REQUIREMENTS: Please repeat all of the listing exactly. Put each line that is not blank into a JSON list as a string.

____________

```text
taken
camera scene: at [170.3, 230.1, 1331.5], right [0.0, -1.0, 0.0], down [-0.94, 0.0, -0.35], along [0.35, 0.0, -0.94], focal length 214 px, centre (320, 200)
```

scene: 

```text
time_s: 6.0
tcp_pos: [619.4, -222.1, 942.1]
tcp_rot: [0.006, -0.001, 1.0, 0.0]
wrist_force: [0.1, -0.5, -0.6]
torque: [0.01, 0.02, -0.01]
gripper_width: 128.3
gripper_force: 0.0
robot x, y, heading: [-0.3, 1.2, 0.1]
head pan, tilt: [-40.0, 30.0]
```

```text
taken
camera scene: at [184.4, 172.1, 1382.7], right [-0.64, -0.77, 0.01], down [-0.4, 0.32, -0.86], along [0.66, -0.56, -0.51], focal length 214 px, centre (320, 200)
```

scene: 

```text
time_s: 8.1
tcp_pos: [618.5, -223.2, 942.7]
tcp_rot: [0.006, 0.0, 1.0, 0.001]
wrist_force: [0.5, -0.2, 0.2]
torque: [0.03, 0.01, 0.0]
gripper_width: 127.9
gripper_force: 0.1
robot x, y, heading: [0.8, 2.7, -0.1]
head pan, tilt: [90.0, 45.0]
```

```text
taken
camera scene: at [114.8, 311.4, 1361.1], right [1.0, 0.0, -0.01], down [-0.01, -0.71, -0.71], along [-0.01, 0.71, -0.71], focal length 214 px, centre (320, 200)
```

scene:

____________

REPLY:
[
  "```text",
  "taken",
  "camera scene: at [170.3, 230.1, 1331.5], right [0.0, -1.0, 0.0], down [-0.94, 0.0, -0.35], along [0.35, 0.0, -0.94], focal length 214 px, centre (320, 200)",
  "```",
  "scene: ",
  "```text",
  "time_s: 6.0",
  "tcp_pos: [619.4, -222.1, 942.1]",
  "tcp_rot: [0.006, -0.001, 1.0, 0.0]",
  "wrist_force: [0.1, -0.5, -0.6]",
  "torque: [0.01, 0.02, -0.01]",
  "gripper_width: 128.3",
  "gripper_force: 0.0",
  "robot x, y, heading: [-0.3, 1.2, 0.1]",
  "head pan, tilt: [-40.0, 30.0]",
  "```",
  "```text",
  "taken",
  "camera scene: at [184.4, 172.1, 1382.7], right [-0.64, -0.77, 0.01], down [-0.4, 0.32, -0.86], along [0.66, -0.56, -0.51], focal length 214 px, centre (320, 200)",
  "```",
  "scene: ",
  "```text",
  "time_s: 8.1",
  "tcp_pos: [618.5, -223.2, 942.7]",
  "tcp_rot: [0.006, 0.0, 1.0, 0.001]",
  "wrist_force: [0.5, -0.2, 0.2]",
  "torque: [0.03, 0.01, 0.0]",
  "gripper_width: 127.9",
  "gripper_force: 0.1",
  "robot x, y, heading: [0.8, 2.7, -0.1]",
  "head pan, tilt: [90.0, 45.0]",
  "```",
  "```text",
  "taken",
  "camera scene: at [114.8, 311.4, 1361.1], right [1.0, 0.0, -0.01], down [-0.01, -0.71, -0.71], along [-0.01, 0.71, -0.71], focal length 214 px, centre (320, 200)",
  "```",
  "scene:"
]